Waiting for the Catch
28 Days of Asking: Day 10
Tuesday. Gym at sunrise. DMV. Dentist. Client Calls. Outreach. Team meetings. The kind of day where you don’t stop moving until you look up and realize it’s almost over.
I’m writing this while wrapping up work, about to head to the JCC to pick up the boys from flag football. They’ve got Tuesday nights on the field now. I’ve got the sidelines and the car ride home.
I miss playing. BBYO games in high school. Intramurals at UT. Those young professional leagues where you’d show up after work and run around like it still mattered. Now I just get to drop dimes to my little wide receivers when we’re messing around. Different kind of good. But I still miss the version where I was the one running routes.
Day 10: When things are going well, do I let myself have it?
Today was a good day. Actually good. Not pushing-through good. Not holding-my-breath good. Real momentum that showed up and stayed.
Part of it was the dental visit. I’ve got a tooth with resorption—look it up if you want a fun rabbit hole—and it’s coming out next month. But today they treated the infection around it, and there’s something about addressing a thing you’ve been carrying that lightens the whole system. Relief isn’t just emotional. It’s physical. I could feel it in my shoulders.

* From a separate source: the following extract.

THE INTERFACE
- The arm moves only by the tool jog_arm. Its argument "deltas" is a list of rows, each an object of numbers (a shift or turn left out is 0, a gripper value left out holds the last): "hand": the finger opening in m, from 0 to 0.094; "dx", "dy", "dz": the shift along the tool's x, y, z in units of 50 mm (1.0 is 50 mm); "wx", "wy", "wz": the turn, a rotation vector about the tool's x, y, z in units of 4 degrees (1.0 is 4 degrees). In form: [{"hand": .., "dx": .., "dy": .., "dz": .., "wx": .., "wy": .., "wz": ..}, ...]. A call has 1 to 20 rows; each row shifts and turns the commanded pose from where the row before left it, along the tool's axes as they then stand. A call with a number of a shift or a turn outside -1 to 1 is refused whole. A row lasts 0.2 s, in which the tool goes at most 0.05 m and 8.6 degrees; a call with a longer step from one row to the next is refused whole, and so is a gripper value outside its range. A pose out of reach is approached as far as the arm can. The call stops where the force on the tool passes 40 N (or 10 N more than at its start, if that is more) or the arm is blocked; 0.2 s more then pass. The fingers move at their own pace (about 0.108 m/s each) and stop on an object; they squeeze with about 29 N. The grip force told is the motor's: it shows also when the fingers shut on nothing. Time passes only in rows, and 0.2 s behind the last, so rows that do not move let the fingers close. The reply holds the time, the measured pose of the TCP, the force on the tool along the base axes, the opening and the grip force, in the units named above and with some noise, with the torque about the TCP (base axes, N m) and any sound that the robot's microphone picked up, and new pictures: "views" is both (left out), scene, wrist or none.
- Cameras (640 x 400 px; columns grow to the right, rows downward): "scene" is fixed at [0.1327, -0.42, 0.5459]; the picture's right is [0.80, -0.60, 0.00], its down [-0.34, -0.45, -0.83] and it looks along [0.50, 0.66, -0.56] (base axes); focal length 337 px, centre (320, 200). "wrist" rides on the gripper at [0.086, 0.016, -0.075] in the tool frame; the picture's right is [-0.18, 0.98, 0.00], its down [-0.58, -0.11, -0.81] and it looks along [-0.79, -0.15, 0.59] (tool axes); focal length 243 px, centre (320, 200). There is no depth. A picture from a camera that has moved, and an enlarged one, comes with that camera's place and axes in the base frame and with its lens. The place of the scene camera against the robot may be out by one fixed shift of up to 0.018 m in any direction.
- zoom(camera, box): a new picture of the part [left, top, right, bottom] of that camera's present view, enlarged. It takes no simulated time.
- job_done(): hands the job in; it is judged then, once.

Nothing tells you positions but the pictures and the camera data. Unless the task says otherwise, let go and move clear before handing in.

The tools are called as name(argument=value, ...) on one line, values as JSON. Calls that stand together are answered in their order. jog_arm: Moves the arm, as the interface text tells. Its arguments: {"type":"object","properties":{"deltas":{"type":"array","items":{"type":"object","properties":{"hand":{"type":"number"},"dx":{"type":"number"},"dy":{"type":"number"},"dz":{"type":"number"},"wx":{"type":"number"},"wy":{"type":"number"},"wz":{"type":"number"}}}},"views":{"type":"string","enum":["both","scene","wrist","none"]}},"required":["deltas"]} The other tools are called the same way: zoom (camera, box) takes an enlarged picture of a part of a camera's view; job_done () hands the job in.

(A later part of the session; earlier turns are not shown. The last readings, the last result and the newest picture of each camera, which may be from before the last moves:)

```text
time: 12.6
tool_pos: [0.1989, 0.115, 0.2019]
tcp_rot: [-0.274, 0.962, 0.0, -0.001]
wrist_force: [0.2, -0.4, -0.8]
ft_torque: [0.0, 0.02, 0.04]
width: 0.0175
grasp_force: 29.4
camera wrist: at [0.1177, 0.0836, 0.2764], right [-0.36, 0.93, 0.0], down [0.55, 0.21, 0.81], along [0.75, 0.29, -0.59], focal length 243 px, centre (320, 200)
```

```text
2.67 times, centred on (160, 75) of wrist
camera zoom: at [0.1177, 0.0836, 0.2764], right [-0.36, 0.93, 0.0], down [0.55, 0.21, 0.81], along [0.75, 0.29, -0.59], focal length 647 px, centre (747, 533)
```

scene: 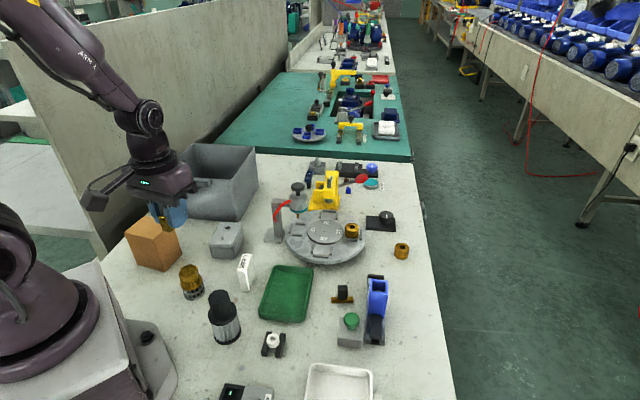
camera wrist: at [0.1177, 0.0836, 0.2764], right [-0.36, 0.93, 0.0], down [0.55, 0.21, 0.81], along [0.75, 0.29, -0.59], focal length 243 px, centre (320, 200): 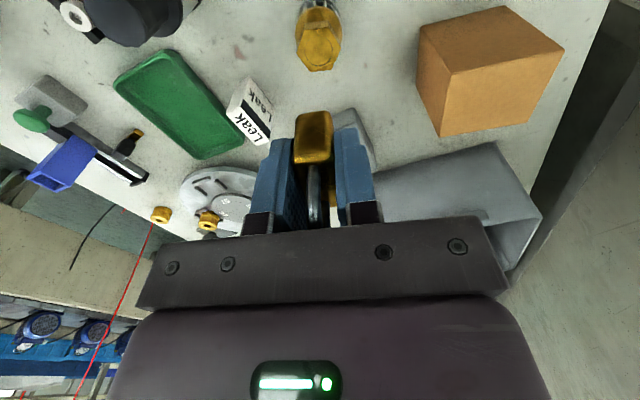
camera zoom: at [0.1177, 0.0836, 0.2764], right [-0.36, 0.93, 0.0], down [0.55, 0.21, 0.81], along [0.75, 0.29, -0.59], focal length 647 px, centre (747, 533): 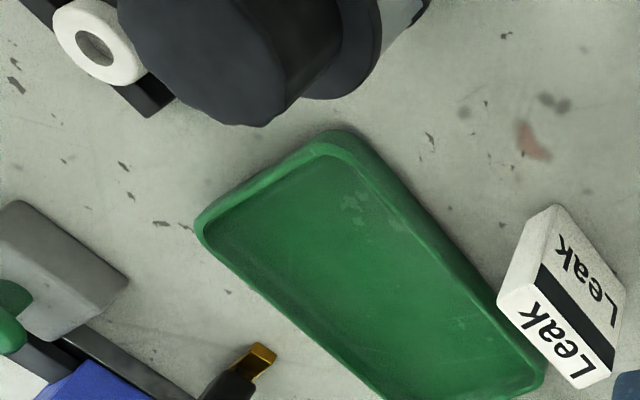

Part of it was just the day clicking. The same full schedule that buries you one week carries you the next. Today it carried me.

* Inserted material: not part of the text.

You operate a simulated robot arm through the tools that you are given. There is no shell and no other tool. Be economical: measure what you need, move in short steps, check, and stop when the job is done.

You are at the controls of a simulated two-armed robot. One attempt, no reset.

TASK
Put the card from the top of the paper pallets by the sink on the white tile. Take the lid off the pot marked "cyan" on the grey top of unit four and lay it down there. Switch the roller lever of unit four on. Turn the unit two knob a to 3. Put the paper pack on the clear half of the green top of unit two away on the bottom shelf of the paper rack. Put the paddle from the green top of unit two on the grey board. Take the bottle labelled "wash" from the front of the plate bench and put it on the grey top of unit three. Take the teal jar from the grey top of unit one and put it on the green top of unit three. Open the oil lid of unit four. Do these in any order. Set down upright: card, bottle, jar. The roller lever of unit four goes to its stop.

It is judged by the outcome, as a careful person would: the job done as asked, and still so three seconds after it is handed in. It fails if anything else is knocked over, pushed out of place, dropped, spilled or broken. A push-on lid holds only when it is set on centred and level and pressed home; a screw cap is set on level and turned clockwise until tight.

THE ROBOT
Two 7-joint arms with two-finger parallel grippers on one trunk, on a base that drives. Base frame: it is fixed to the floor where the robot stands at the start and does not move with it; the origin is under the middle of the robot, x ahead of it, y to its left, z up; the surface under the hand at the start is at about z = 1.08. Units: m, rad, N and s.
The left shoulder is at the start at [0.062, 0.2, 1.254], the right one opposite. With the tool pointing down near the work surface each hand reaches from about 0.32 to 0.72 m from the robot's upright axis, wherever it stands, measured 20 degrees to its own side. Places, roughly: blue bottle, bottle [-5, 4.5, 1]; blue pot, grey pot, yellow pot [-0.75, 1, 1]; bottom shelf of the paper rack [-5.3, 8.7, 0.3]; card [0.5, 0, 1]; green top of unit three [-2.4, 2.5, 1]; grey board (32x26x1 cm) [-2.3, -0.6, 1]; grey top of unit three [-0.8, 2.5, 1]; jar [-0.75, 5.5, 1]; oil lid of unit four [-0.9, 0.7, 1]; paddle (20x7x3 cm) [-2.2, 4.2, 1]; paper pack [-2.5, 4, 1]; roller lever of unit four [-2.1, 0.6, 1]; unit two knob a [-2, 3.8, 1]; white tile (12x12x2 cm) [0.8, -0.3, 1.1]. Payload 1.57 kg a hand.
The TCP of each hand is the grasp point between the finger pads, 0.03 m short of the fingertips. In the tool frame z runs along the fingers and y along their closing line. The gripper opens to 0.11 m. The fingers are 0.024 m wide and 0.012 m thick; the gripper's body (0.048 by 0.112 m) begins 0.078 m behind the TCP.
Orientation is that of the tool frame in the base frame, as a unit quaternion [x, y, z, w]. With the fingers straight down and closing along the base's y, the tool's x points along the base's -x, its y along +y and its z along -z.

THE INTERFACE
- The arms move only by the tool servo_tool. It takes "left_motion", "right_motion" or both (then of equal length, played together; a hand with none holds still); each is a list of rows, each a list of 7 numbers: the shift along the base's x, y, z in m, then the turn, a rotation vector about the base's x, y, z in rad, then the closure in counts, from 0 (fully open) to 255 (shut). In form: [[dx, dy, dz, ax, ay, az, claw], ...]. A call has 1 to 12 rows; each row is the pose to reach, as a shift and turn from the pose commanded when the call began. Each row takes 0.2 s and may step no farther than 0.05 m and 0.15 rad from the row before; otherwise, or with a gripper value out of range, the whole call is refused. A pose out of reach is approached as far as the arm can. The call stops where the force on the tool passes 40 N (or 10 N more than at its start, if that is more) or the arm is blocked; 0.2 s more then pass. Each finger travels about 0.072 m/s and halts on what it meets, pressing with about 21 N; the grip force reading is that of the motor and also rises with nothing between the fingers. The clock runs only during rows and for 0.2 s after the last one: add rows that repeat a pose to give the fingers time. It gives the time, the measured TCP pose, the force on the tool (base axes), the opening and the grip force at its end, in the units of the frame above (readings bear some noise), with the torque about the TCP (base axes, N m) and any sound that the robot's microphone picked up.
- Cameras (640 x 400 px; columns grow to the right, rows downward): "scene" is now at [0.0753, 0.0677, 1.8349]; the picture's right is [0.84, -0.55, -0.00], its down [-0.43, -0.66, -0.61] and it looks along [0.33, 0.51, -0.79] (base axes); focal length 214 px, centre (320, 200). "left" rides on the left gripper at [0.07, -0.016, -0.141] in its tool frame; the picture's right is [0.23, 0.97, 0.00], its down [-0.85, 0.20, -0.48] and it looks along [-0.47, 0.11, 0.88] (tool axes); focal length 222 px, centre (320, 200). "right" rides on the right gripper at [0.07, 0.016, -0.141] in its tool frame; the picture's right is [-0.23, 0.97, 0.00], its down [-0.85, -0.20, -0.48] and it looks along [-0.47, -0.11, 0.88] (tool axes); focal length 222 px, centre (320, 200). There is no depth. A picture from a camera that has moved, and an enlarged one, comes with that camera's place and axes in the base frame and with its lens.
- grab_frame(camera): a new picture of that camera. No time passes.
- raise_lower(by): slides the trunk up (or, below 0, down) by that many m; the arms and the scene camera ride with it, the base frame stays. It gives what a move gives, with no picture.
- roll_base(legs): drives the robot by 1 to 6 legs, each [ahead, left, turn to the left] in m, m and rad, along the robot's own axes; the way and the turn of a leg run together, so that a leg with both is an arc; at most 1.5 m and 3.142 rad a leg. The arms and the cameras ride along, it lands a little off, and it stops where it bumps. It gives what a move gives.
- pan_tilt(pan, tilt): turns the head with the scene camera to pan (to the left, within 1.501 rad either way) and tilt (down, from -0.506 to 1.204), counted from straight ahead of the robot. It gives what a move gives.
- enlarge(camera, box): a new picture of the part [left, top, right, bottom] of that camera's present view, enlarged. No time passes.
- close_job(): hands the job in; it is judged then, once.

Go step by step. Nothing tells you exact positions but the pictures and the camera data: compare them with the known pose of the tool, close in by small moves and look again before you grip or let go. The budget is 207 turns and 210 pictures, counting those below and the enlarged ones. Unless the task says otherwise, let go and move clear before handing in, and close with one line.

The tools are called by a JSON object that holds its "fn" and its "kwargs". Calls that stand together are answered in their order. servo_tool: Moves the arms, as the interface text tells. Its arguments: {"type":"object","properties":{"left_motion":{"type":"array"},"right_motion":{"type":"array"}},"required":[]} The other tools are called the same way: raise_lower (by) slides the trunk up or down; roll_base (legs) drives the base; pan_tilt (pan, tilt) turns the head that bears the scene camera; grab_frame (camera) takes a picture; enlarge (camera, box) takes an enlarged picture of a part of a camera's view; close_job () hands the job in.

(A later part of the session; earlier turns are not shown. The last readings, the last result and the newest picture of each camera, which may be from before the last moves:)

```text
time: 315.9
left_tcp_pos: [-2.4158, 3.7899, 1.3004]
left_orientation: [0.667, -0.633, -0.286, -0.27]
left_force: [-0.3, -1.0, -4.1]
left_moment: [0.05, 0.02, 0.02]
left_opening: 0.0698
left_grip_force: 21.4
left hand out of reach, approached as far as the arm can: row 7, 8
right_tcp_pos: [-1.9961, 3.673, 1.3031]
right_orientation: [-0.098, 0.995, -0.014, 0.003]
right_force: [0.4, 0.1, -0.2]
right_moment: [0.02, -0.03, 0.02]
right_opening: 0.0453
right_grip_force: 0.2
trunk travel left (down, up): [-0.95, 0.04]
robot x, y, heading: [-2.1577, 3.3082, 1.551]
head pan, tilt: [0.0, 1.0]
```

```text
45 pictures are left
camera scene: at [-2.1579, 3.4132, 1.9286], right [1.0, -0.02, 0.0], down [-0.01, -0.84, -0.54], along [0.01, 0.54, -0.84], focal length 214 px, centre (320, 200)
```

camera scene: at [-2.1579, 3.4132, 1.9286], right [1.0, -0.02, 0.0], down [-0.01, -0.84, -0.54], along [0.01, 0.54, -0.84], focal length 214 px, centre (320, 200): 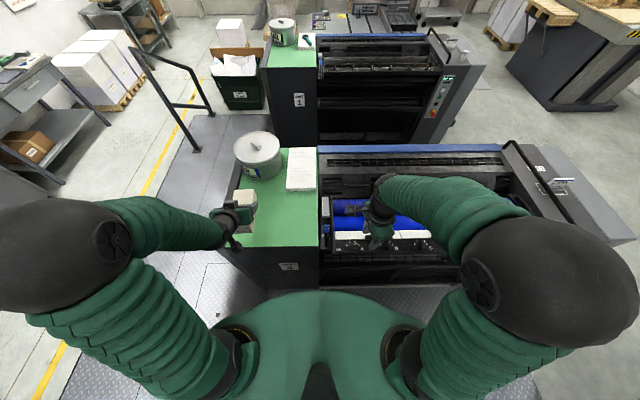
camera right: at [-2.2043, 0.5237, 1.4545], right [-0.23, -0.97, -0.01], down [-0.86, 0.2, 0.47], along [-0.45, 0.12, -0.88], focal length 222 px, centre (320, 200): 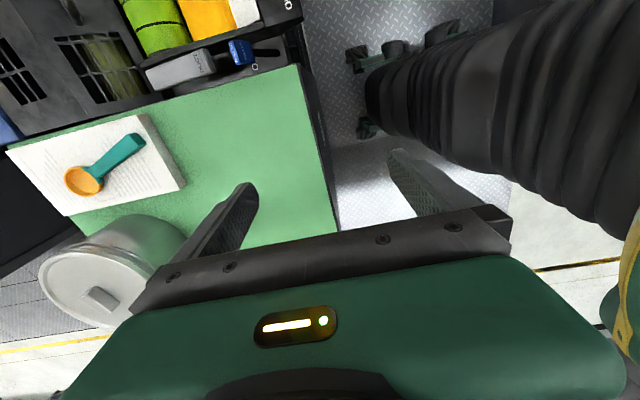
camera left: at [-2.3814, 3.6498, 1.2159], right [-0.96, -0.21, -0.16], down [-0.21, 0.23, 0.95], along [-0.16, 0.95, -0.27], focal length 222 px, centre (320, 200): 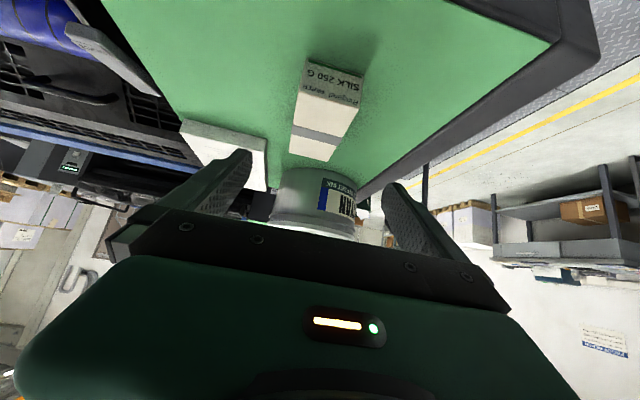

But here’s what I’m noticing: when things go well, I don’t always let myself have it.
There’s a part of me that starts scanning for what’s about to go wrong. Waiting for the bill. Hedging against my own good day like it’s something I’ll have to pay back later.

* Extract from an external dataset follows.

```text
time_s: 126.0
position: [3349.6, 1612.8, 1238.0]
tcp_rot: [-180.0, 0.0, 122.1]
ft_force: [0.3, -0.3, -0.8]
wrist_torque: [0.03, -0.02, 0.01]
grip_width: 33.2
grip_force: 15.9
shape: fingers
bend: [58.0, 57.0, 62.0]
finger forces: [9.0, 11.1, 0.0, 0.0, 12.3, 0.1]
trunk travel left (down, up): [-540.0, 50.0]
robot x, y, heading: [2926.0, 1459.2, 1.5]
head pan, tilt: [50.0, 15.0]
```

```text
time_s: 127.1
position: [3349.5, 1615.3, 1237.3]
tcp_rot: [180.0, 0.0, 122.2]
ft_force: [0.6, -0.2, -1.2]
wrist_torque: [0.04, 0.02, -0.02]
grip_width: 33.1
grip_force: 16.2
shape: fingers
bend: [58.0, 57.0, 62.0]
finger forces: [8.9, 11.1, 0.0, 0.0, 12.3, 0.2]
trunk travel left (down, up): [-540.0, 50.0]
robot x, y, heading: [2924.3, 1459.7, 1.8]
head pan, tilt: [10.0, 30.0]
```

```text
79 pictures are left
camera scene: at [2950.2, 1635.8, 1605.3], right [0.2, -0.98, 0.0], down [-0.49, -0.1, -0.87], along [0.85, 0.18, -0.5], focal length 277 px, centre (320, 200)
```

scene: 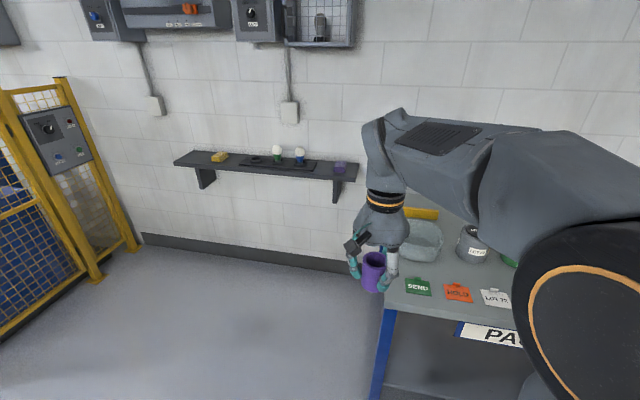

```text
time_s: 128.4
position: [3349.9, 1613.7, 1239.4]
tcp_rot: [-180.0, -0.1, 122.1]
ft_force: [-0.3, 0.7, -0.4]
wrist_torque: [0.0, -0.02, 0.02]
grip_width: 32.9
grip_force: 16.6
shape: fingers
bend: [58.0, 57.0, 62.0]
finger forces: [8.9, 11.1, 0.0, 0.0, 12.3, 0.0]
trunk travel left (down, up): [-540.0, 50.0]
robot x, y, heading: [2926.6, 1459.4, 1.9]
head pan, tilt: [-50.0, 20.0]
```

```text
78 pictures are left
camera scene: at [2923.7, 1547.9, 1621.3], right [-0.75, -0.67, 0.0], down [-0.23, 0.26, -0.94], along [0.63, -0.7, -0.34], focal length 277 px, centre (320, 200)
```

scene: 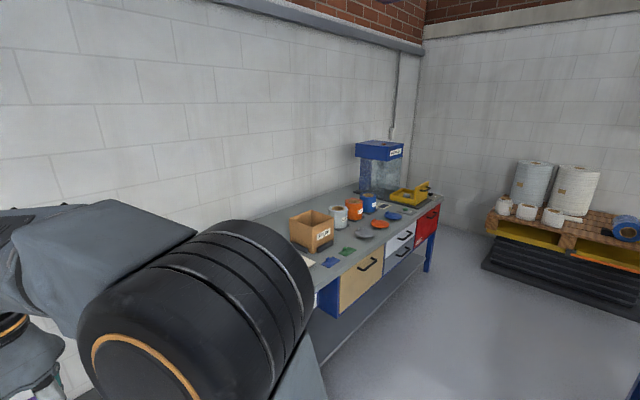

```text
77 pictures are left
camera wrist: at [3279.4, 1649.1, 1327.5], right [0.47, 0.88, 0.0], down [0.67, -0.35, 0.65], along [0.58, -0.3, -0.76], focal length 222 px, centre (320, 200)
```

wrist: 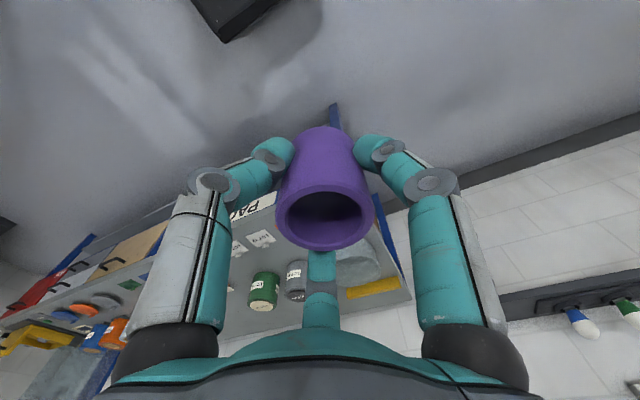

I’m trying to just let today be today. Not a setup. Not borrowed time. Just a Tuesday where things worked and I got to be in it.
So I’m curious: When things are going well, do I let myself have it?
Not just notice it. Not just appreciate it in passing. But actually receive it. Let it land. Stop bracing.
If you’re following along, check in. When was the last time something went well and you let yourself feel it fully? Or did part of you hold back, waiting for the catch?